Give all of the lines again exactly as they read.

━━━ DATA SECTION

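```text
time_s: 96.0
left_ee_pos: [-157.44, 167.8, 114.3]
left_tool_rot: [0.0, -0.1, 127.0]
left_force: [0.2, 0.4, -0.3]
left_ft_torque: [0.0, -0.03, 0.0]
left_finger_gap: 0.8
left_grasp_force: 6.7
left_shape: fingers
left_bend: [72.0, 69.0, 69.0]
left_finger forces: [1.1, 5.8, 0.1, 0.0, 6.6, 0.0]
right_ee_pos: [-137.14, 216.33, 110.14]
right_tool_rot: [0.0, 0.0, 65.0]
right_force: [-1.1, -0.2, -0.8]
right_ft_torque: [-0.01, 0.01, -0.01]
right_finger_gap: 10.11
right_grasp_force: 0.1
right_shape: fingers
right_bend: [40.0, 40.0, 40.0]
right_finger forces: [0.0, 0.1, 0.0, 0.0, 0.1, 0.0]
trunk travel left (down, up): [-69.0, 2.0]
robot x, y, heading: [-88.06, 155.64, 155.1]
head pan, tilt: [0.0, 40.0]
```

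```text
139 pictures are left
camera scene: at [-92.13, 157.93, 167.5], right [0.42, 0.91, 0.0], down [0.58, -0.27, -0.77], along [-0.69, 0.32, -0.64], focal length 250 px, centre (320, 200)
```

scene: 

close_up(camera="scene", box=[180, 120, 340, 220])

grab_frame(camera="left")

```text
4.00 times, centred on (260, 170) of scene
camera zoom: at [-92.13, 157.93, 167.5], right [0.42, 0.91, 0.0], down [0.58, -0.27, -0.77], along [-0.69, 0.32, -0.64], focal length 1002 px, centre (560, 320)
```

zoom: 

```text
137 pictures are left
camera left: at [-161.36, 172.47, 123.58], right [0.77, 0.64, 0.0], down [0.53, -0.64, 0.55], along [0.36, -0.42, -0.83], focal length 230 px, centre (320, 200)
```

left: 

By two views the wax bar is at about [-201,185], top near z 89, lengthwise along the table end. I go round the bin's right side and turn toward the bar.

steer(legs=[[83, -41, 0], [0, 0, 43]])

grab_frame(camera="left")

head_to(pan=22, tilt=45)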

━━━━━━

THE COMPLETED TASK ::
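```text
time_s: 96.0
left_ee_pos: [-157.44, 167.8, 114.3]
left_tool_rot: [0.0, -0.1, 127.0]
left_force: [0.2, 0.4, -0.3]
left_ft_torque: [0.0, -0.03, 0.0]
left_finger_gap: 0.8
left_grasp_force: 6.7
left_shape: fingers
left_bend: [72.0, 69.0, 69.0]
left_finger forces: [1.1, 5.8, 0.1, 0.0, 6.6, 0.0]
right_ee_pos: [-137.14, 216.33, 110.14]
right_tool_rot: [0.0, 0.0, 65.0]
right_force: [-1.1, -0.2, -0.8]
right_ft_torque: [-0.01, 0.01, -0.01]
right_finger_gap: 10.11
right_grasp_force: 0.1
right_shape: fingers
right_bend: [40.0, 40.0, 40.0]
right_finger forces: [0.0, 0.1, 0.0, 0.0, 0.1, 0.0]
trunk travel left (down, up): [-69.0, 2.0]
robot x, y, heading: [-88.06, 155.64, 155.1]
head pan, tilt: [0.0, 40.0]
```

```text
139 pictures are left
camera scene: at [-92.13, 157.93, 167.5], right [0.42, 0.91, 0.0], down [0.58, -0.27, -0.77], along [-0.69, 0.32, -0.64], focal length 250 px, centre (320, 200)
```

scene: 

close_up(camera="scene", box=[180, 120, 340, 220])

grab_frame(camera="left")

```text
4.00 times, centred on (260, 170) of scene
camera zoom: at [-92.13, 157.93, 167.5], right [0.42, 0.91, 0.0], down [0.58, -0.27, -0.77], along [-0.69, 0.32, -0.64], focal length 1002 px, centre (560, 320)
```

zoom: 

```text
137 pictures are left
camera left: at [-161.36, 172.47, 123.58], right [0.77, 0.64, 0.0], down [0.53, -0.64, 0.55], along [0.36, -0.42, -0.83], focal length 230 px, centre (320, 200)
```

left: 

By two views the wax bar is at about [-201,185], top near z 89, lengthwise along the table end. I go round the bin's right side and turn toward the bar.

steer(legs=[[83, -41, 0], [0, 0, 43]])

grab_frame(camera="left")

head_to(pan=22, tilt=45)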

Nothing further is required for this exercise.